----- Page text

Publié le 11/01/2018

Analyse des contreparties financières à la RLS

Temps de lecture : 14 minutes

Le gouvernement prévoit des mesures d’accompagnements financiers pour permettre aux bailleurs sociaux de se réorganiser et d’absorber la baisse de ressources qui leur est imposée (RLS). Il s’agit donc d’évaluer l’impact de ses mesures, d’apprécier les enjeux des leviers proposés et d’apporter des éléments stratégiques aux organismes.

Le gel du Livret A jusqu’en 2020

En volume, la principale mesure d’accompagnement face au RLS du gouvernement est le gel du Livret A à 0,75% jusqu’en 2020. Il évalue ainsi une économie associée de 675 M€ / an en 2018 et 2019.

Or, l’impact financier de cette mesure dépend essentiellement de l’écart futur entre la formule d’application du taux du Livret A et le taux figé de 0,75%.

Le montant ainsi évalué par l’Etat se base sur un différentiel de taux de 0,75% en 2018, mais ne tient pas compte :

  • Des mécanismes de fixing (préfixation de la charge)
  • De la périodicité des prêts (essentiellement annuelle)

----------

Tasks and exercises:
(1) Provide the original wording of the page text from "Analyse des contreparties" as far as "2018 et 2019.".
(2) Continue the page text that opens with "Publié le 11/01/2018".

----- Supplied data

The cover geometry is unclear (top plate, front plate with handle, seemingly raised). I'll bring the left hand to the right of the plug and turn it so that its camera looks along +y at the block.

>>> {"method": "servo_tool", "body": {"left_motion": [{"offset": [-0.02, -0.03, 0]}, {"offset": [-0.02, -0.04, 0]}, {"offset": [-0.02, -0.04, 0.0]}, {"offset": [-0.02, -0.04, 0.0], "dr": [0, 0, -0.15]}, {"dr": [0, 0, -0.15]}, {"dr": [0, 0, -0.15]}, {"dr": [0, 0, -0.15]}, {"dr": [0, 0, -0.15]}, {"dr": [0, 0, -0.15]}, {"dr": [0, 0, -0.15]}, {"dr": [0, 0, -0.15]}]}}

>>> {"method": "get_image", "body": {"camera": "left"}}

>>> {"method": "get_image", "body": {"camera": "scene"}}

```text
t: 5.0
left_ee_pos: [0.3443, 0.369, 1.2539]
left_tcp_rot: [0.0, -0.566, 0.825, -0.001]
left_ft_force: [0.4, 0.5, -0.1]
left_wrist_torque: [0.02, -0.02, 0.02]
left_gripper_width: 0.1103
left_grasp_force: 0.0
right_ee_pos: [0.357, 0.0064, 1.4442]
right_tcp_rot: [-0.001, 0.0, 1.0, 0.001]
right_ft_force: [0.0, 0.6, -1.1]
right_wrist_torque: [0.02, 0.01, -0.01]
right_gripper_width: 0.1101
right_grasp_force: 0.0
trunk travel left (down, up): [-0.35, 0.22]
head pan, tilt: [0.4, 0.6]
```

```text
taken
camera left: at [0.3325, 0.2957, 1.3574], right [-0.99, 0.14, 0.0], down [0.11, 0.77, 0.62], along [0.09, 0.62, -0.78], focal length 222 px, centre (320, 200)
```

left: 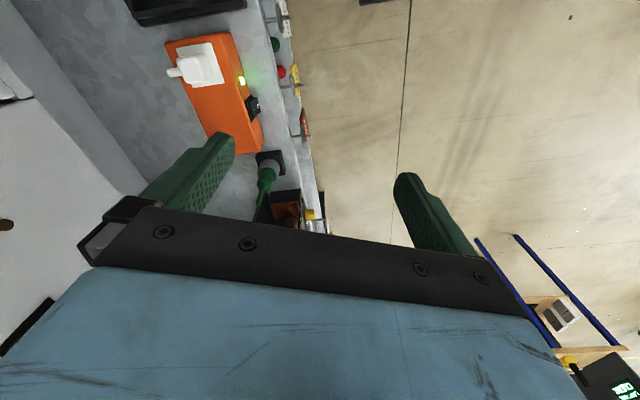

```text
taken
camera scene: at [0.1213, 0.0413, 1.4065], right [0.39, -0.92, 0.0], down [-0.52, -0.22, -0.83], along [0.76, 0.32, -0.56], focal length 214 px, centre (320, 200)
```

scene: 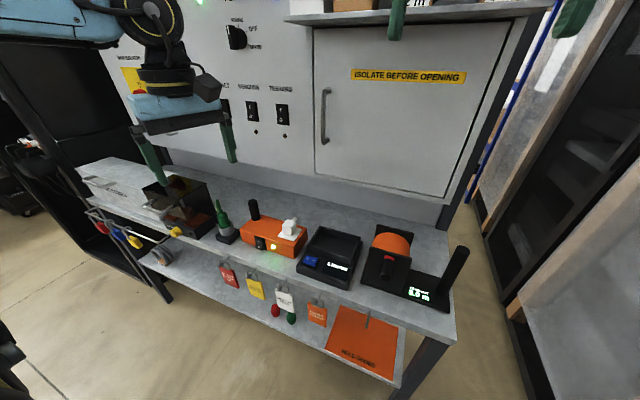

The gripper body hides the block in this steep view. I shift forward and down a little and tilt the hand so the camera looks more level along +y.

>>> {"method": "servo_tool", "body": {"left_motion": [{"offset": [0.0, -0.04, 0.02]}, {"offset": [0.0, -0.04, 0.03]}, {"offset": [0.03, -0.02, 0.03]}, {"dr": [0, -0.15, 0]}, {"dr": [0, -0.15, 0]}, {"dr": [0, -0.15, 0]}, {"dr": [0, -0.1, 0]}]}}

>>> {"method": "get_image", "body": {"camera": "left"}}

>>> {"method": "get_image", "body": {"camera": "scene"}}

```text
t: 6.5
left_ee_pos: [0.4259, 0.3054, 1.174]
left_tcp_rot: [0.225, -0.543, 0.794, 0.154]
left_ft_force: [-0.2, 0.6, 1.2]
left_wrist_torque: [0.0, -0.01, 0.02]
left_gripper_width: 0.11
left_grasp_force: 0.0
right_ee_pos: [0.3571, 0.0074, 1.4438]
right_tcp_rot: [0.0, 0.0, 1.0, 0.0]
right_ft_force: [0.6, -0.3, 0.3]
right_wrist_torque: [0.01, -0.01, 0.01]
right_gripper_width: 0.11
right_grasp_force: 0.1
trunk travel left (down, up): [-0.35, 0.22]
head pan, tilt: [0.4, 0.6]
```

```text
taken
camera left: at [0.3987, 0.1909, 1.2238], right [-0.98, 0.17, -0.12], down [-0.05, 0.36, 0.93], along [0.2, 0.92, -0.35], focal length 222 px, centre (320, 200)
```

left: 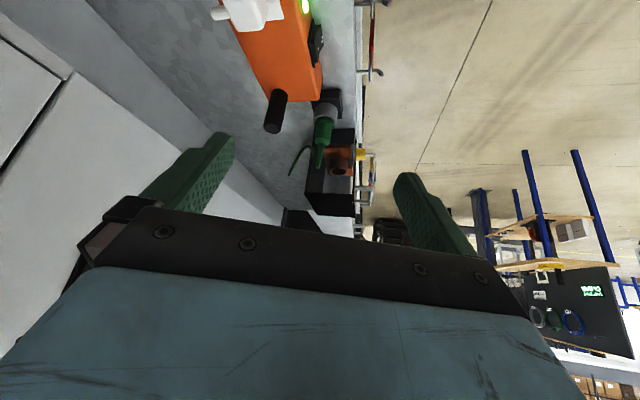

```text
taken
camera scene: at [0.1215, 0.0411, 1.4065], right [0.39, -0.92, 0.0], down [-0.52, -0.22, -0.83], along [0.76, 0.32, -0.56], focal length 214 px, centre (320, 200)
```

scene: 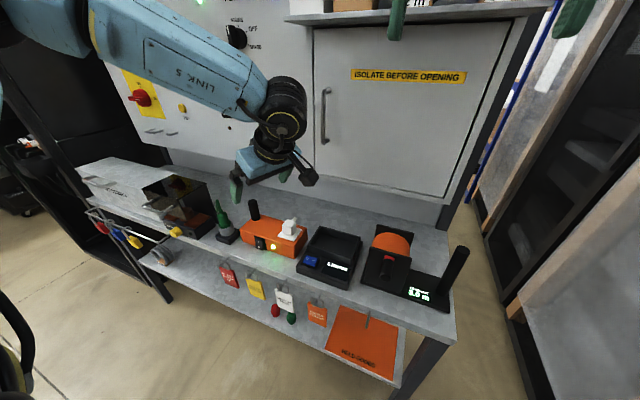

----------

Answers in order:
(1)
Analyse des contreparties financières à la RLS

Temps de lecture : 14 minutes

Le gouvernement prévoit des mesures d’accompagnements financiers pour permettre aux bailleurs sociaux de se réorganiser et d’absorber la baisse de ressources qui leur est imposée (RLS). Il s’agit donc d’évaluer l’impact de ses mesures, d’apprécier les enjeux des leviers proposés et d’apporter des éléments stratégiques aux organismes.

Le gel du Livret A jusqu’en 2020

En volume, la principale mesure d’accompagnement face au RLS du gouvernement est le gel du Livret A à 0,75% jusqu’en 2020. Il évalue ainsi une économie associée de 675 M€ / an en 2018 et 2019.

(2)
  • De l’évolution du stock d’encours depuis 2015

Or les estimations actualisées en janvier 2018 sur l’évaluation future du Livret A sont les suivantes :

  • 1% au 01/02/2018
  • 1,25% au 01/02/2019
  • 1,50% au 01/08/2021

Ainsi, sous l’hypothèse (i) du maintien du rythme de croissance de l’endettement du secteur, (ii) de la part de l’encours indexé sur Livret A, (iii) du maintien de la marge moyenne sur Livret A délivré et (iv) des structures d’amortissements retenues, l’évaluation révisée du gel du Livret A s’élèverait à 210 M€ en 2018 et 355 M€ en 2019.

Graphique Livret A

On note également que, dans un contexte où la hausse du Livret A est portée par l’inflation, exonérer le Livret A des pressions haussières revient à rejeter le principe selon lequel le Livret A doit a minima préserver le pouvoir d’achat de l’épargnant.

L’allongement de la dette et les prêts bonifiés, une solution en forme de fuite en avant

Le second champ de mesures proposé relève du réaménagement de l’encours de dette. Il s’agira notamment pour les bailleurs d’allonger partiellement leurs encours sur des durées pouvant aller jusqu’à 10 ans.

La CDC est en effet mandatée par le gouvernement pour apporter des solutions financières permettant aux organismes de gérer la phase de transformation du secteur. Cet accompagnement pourra prendre la forme d’un processus semi-administré géré par les Caisses Locales via l’application d’un mode opératoire défini par le siège ou de réaménagement “sur-mesure”.

L’objectif budgétaire devra préalablement être défini et encadré par les organismes. L’aménagement de la dette sera une réponse technique à la situation.

Lore finance présente sa méthodologie dans ses ateliers-débats et accompagne les organismes dans la stratégie de réaménagement de l’encours via des missions spécifiques.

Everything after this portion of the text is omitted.